_SELECTED EXCERPT_.
+ + + + +

O fato gerou indignação, consternação e repercutiu nacionalmente.

Reproduzo três reflexões sobre o ocorrido. A primeira delas, de José Marcos de Oliveira, presidente do Conselho de Participação e Desenvolvimento da Comunidade Negra de Sorocaba, que vê na cultura do racismo que impera no Brasil a causa da morte de Dinho (leia abaixo a íntegra da opinião dele).

Há quem veja nessa morte o que será o Brasil. Reproduzo um pequeno trecho de uma mensagem, de uma pessoa da comunidade de Dinho, enviada ao advogado pedindo ajuda. No calor da emoção do fato recém acontecido e chorando, essa pessoa, na mensagem que gravou, afirma: “esse fio da… (presidente Bolsonaro) nem assumiu e a gente já tem indícios de como vai ser o nosso futuro, é desesperador…”.

Quando eu estava chegando em casa, domingo à noite, o segurança da portaria, que é negro, demonstrava certa ansiedade em falar comigo. Apertou minha mão para o Feliz Natal e logo entrou no assunto que queria: o radialista errou…, ele tinha que ter parado…, ele não deu baixa na denúncia do furto da moto… esses foram seus argumentos. O meu foi: mas a recuperação de uma moto vale mais que a vida de um ser humano, mesmo que o morto tivesse sido o ladrão e não a vítima do ladrão? Nada vale mais que a vida. Mas quem prega que “bandido bom, é bandido morto” obviamente que não pensa assim.

Dessas três reflexões é possível a afirmação do título deste post, ou seja, as balas que mataram Dinho saíram do revólver do PM que o abordou, mas é essa visão distorcida que domina a sociedade (bandido bom é bandido morto), alimentada por campanhas eleitorais (a insistente imagem do dedo indicando um revólver!) e sucessivas reproduções em redes sociais que dão “poder” a quem está na ponta da linha, ou seja, o soldado. Me lembro de uma passagem, de um diálogo entre um dos presidentes militares e um assessor durante a ditadura, onde o assessor dizia que não tinha medo do general, mas do soldado na rua.

+ + + + +

_TO BE DONE_. I need one stretch of the selected excerpt verbatim, from "Quando eu estava" to "não pensa assim.".

+ + + + +

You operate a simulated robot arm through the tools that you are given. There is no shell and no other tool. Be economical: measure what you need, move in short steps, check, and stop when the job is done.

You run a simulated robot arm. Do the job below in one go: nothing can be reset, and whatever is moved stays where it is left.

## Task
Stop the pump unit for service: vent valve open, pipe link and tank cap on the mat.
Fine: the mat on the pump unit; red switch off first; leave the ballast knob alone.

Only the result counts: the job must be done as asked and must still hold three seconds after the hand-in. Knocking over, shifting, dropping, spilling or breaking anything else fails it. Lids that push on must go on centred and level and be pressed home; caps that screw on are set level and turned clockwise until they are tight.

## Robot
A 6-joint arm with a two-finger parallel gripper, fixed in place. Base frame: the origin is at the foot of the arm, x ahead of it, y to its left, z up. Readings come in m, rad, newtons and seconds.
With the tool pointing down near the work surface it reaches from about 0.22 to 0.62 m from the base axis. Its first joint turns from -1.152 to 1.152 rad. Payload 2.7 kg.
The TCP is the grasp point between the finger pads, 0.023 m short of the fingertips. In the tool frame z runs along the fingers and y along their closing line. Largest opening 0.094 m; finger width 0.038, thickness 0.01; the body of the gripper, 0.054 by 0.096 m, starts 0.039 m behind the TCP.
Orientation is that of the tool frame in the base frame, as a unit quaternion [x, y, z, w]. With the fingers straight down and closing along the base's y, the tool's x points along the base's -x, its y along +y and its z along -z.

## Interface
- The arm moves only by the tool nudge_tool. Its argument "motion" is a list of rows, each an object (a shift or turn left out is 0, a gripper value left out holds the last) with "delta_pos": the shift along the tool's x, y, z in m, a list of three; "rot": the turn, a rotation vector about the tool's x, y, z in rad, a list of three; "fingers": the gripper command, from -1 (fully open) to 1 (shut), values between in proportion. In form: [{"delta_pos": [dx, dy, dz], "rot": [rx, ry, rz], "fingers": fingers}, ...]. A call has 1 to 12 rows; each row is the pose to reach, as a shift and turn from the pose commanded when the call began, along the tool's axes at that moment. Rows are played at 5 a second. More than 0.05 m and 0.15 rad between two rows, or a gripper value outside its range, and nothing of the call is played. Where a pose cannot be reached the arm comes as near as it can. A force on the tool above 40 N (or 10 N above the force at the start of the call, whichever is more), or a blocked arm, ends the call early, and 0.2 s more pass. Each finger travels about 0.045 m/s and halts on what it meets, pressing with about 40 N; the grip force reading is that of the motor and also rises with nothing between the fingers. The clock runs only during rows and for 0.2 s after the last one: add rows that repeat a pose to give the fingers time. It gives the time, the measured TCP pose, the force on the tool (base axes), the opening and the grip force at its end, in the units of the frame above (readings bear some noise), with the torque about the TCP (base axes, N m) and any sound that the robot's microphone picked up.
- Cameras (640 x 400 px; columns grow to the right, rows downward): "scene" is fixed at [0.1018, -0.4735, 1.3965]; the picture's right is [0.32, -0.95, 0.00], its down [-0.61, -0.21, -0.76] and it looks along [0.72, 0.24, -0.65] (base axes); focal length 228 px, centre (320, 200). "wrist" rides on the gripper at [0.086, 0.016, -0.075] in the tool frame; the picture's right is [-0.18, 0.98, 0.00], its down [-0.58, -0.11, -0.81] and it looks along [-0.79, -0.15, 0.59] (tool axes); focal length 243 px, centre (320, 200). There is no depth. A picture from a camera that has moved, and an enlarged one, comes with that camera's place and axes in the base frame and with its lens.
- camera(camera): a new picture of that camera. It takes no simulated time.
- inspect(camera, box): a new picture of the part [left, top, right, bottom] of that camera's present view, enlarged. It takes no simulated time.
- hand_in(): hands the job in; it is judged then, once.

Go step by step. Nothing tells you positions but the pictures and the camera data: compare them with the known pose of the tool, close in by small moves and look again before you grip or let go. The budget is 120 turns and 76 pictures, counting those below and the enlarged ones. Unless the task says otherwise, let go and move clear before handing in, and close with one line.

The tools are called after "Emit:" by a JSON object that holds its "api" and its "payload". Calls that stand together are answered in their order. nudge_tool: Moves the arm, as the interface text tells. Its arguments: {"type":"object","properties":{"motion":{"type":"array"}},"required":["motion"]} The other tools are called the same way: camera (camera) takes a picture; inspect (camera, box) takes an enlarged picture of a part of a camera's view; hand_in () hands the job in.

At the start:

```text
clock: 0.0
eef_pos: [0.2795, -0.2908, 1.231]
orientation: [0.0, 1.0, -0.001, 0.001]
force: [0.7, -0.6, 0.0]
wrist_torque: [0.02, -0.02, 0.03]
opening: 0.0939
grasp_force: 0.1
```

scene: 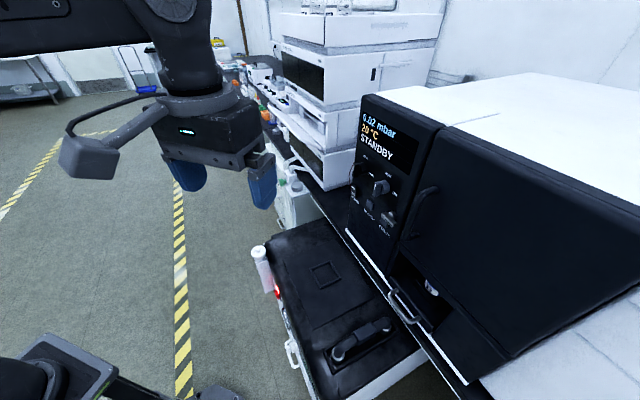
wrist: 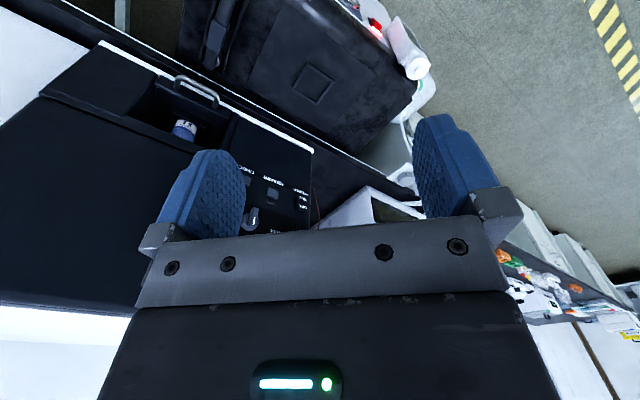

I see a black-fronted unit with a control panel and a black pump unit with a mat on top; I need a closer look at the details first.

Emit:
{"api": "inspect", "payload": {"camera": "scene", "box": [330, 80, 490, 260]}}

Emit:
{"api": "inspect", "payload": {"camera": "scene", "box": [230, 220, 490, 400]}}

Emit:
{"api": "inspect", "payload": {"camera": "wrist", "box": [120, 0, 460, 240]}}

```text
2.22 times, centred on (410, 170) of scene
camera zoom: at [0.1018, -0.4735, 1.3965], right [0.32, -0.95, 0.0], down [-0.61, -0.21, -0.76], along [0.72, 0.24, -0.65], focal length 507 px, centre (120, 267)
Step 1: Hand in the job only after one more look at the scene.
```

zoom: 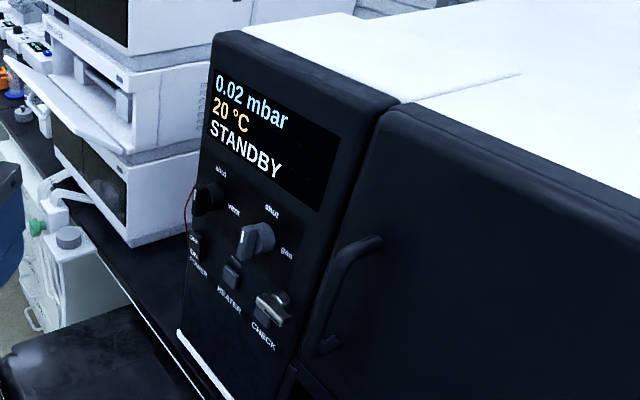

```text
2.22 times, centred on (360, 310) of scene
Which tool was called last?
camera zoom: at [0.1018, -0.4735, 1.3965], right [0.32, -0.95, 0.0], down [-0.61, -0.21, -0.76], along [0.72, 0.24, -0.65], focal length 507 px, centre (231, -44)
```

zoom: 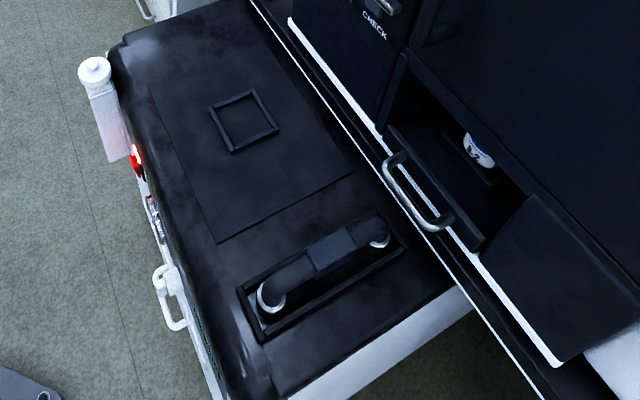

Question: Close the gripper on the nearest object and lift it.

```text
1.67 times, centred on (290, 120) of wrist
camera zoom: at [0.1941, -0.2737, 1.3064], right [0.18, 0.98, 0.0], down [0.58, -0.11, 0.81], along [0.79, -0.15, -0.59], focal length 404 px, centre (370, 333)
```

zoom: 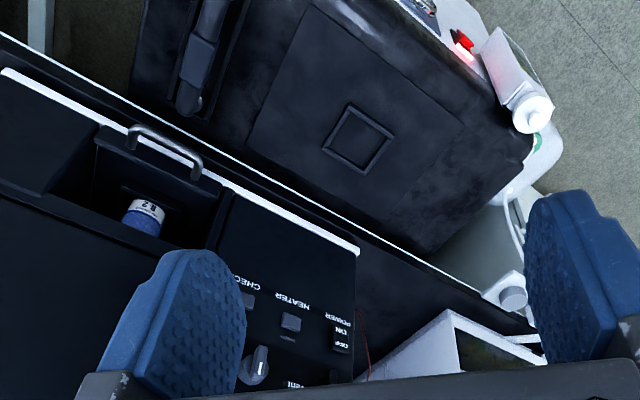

+ + + + +

_SOLVED EXERCISE_.
Quando eu estava chegando em casa, domingo à noite, o segurança da portaria, que é negro, demonstrava certa ansiedade em falar comigo. Apertou minha mão para o Feliz Natal e logo entrou no assunto que queria: o radialista errou…, ele tinha que ter parado…, ele não deu baixa na denúncia do furto da moto… esses foram seus argumentos. O meu foi: mas a recuperação de uma moto vale mais que a vida de um ser humano, mesmo que o morto tivesse sido o ladrão e não a vítima do ladrão? Nada vale mais que a vida. Mas quem prega que “bandido bom, é bandido morto” obviamente que não pensa assim.